Swedish actress Alicia Vikander had to learn Danish. Vikander spent two months in Copenhagen in Denmark learning Danish prior to principal photography.
As part of her audition process, director Nikolaj Arcel took actress Alicia Vikander out drinking to see how well she could understand Danish. Vikander faked that she could understand and speak it well but at the end of the process when Arcel told her she got the part she didn't understand what he was saying until he switched to English.
The film was shot in the Danish language but in reality, according to the movie's DVD interviews, the Danish court of the time actually spoke in French and German languages.

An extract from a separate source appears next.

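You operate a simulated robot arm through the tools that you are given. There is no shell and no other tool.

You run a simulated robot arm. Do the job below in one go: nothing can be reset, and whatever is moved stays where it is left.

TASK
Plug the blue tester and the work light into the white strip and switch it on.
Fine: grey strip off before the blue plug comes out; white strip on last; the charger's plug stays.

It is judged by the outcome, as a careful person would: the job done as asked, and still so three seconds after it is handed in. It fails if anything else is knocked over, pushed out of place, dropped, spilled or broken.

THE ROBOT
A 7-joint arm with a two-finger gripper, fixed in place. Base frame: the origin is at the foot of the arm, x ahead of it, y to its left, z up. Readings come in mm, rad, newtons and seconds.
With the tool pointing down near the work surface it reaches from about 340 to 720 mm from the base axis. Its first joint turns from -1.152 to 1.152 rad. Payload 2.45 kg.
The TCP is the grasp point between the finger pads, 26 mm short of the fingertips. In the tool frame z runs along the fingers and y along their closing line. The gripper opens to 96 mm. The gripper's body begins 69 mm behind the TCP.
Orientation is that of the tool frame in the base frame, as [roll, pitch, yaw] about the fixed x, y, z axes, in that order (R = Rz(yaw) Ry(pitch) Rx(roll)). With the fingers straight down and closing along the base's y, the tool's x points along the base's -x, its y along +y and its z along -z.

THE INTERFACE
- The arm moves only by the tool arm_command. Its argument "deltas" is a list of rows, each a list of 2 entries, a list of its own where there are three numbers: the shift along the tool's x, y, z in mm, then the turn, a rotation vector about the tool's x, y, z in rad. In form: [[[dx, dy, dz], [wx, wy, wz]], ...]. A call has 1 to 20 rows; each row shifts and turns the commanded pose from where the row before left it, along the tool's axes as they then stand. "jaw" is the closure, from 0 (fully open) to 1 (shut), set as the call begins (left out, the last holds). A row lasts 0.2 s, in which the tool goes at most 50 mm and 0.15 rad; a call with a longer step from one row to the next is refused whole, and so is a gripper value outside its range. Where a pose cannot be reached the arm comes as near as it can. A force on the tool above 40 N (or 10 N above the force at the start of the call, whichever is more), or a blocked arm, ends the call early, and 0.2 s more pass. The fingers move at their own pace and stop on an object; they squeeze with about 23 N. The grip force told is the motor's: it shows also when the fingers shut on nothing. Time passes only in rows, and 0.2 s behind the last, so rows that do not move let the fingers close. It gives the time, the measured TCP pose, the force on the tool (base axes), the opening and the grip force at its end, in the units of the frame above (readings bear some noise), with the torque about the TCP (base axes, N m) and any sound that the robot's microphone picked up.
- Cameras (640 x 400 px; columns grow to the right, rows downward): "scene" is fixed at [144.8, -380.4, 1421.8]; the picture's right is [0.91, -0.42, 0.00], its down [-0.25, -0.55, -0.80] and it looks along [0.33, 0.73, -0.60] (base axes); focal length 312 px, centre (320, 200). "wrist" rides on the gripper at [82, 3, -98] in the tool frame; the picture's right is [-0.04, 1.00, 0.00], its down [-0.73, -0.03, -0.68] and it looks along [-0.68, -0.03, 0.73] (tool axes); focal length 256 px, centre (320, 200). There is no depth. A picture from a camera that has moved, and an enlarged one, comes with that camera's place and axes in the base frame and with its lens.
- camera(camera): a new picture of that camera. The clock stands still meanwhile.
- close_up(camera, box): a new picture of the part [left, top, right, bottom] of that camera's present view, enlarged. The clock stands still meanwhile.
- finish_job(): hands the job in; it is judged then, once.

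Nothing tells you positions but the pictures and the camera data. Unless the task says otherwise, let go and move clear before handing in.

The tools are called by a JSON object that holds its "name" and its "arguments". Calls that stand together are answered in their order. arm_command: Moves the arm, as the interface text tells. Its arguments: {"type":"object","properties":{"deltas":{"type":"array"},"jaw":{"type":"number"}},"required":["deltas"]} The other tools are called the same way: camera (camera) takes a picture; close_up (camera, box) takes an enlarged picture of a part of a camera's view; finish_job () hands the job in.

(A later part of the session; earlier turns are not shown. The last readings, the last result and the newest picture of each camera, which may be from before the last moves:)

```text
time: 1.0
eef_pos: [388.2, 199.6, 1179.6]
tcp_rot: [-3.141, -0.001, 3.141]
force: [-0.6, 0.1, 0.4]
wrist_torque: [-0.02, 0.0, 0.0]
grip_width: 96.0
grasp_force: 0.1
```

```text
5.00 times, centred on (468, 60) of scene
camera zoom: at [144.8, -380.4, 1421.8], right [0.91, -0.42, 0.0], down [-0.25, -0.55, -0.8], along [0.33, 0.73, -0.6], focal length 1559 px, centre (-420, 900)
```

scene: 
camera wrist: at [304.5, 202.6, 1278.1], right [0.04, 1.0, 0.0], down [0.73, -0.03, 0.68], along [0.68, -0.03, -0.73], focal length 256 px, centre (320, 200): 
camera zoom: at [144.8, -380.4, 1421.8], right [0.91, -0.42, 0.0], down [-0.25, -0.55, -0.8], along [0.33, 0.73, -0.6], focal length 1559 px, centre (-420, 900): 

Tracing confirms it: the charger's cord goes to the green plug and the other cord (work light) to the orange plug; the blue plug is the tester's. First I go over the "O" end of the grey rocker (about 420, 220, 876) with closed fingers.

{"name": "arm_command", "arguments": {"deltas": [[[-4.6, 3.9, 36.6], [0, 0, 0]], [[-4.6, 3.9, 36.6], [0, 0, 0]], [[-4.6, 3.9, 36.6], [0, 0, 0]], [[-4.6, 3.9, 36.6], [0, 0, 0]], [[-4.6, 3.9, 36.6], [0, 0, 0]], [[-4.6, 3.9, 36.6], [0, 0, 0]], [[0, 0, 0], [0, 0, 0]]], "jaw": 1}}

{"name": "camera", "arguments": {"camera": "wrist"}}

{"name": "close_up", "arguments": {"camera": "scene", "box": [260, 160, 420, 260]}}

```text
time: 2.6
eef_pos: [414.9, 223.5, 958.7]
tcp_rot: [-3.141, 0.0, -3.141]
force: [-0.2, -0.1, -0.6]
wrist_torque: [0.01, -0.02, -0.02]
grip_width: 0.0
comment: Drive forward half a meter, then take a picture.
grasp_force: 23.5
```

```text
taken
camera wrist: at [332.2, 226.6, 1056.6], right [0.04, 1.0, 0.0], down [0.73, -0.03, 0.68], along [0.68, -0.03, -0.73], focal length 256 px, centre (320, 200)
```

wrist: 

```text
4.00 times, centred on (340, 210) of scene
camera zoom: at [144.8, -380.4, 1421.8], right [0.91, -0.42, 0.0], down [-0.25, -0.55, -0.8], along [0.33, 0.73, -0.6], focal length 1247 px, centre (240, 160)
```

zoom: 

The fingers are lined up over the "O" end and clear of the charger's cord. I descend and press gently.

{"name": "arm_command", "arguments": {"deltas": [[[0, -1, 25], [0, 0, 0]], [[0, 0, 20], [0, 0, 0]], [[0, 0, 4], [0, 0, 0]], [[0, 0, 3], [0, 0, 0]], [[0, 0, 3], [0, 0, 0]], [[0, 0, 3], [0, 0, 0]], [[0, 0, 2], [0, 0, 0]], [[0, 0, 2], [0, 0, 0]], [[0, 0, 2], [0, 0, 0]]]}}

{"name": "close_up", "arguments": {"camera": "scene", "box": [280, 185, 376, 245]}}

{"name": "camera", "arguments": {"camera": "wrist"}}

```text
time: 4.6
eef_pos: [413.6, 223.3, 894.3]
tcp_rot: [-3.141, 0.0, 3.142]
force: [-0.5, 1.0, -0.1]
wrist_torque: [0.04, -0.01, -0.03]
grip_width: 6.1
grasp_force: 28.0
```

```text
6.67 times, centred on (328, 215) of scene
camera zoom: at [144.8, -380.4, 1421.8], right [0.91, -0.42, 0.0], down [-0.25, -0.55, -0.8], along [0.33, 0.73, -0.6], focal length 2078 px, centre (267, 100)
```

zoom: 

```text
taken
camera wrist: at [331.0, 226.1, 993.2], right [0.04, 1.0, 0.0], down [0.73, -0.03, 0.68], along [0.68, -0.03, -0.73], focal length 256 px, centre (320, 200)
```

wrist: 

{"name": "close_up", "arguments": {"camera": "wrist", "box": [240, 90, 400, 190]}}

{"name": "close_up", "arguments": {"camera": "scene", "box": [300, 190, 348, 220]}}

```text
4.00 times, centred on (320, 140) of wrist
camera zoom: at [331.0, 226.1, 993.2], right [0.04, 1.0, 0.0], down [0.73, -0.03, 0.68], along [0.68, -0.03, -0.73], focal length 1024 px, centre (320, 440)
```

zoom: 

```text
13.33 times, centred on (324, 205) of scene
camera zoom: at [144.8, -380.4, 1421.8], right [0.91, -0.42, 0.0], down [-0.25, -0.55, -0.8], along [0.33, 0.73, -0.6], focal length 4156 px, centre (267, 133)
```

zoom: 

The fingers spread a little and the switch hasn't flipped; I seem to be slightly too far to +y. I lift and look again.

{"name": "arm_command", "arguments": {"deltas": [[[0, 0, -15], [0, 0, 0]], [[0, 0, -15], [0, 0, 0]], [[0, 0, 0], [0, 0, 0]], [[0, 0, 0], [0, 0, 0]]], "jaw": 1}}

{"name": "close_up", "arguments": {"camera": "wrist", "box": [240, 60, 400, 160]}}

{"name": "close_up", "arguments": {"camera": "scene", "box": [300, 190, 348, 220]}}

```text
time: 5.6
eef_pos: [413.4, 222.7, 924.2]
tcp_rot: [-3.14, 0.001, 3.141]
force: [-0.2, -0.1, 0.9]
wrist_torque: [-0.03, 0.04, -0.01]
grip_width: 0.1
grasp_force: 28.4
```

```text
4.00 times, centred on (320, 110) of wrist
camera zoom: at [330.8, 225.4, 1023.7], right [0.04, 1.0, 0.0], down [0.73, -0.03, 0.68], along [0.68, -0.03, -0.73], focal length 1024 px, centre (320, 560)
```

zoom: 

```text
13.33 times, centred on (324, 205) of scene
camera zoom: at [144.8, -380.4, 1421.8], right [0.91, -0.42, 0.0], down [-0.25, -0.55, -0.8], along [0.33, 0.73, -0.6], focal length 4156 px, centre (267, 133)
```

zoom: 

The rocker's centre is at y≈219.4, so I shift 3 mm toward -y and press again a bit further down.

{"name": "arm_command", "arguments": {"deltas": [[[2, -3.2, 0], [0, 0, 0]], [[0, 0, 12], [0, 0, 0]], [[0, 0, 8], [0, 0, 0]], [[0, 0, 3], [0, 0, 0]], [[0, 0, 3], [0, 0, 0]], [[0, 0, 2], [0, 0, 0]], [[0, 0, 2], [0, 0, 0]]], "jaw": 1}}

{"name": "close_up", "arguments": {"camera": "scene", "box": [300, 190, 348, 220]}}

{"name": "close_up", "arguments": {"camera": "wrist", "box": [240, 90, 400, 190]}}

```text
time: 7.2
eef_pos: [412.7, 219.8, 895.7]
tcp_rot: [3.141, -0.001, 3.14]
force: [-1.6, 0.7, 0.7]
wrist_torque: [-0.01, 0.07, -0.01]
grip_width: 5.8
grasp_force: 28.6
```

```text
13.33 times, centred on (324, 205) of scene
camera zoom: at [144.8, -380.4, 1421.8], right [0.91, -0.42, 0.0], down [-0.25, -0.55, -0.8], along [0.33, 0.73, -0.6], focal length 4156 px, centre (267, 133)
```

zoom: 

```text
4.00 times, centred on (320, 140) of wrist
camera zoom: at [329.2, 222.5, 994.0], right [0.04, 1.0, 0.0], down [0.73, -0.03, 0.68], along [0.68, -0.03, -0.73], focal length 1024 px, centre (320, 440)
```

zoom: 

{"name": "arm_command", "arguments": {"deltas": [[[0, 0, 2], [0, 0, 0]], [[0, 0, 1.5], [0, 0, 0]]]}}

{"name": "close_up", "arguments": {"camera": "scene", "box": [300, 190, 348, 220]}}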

The film's director, Nikolaj Arcel, made a Director's Statement for the picture. It reads: "A ROYAL AFFAIR is based on one of the most dramatic events in Denmark and indeed European history; whenever I used to pitch the film to foreign investors, people had a hard time believing that the story was true, that these momentous events had actually happened in the late 1700's. In Denmark however, it is taught in school, more than 15 books have been written about it (both factual and fictional) and there has even been an opera and a ballet. I feel honored and extremely lucky to finally bring the full story to the screen. Tonally, I was inspired by the great epics from the 40's and 50's where films would often feel like literary works, structured around characters and the passage of time, and not clearly following the obvious screenplay roadmaps. But my creative team and I were also fired up by the idea of bringing the Scandinavian historical drama into the new century. We wanted to achieve this by adhering to a self-imposed rule; we didn't want to "show" history, didn't want to dwell pointlessly on the big official events, the fancy dresses and hairdos, or the way the food was served. Rather, we wanted people to simply experience the story through the eyes of the characters, taking the 1760's for granted. Even though the period is obviously there in the set designs, the costumes it was filmed and edited as we would have filmed and edited a film taking place in modern Copenhagen. Finally, Gabriel Yared and Cyrille Auforts' beautiful score has brought the film full circle, and home to its epic roots.".
The picture was Denmark's official submission for the Best Foreign Language Film of the Year category at the 85th Academy Awards held in 2013, where the movie won a nomination in this category, but in the end lost out to the Austrian film Amour (2012).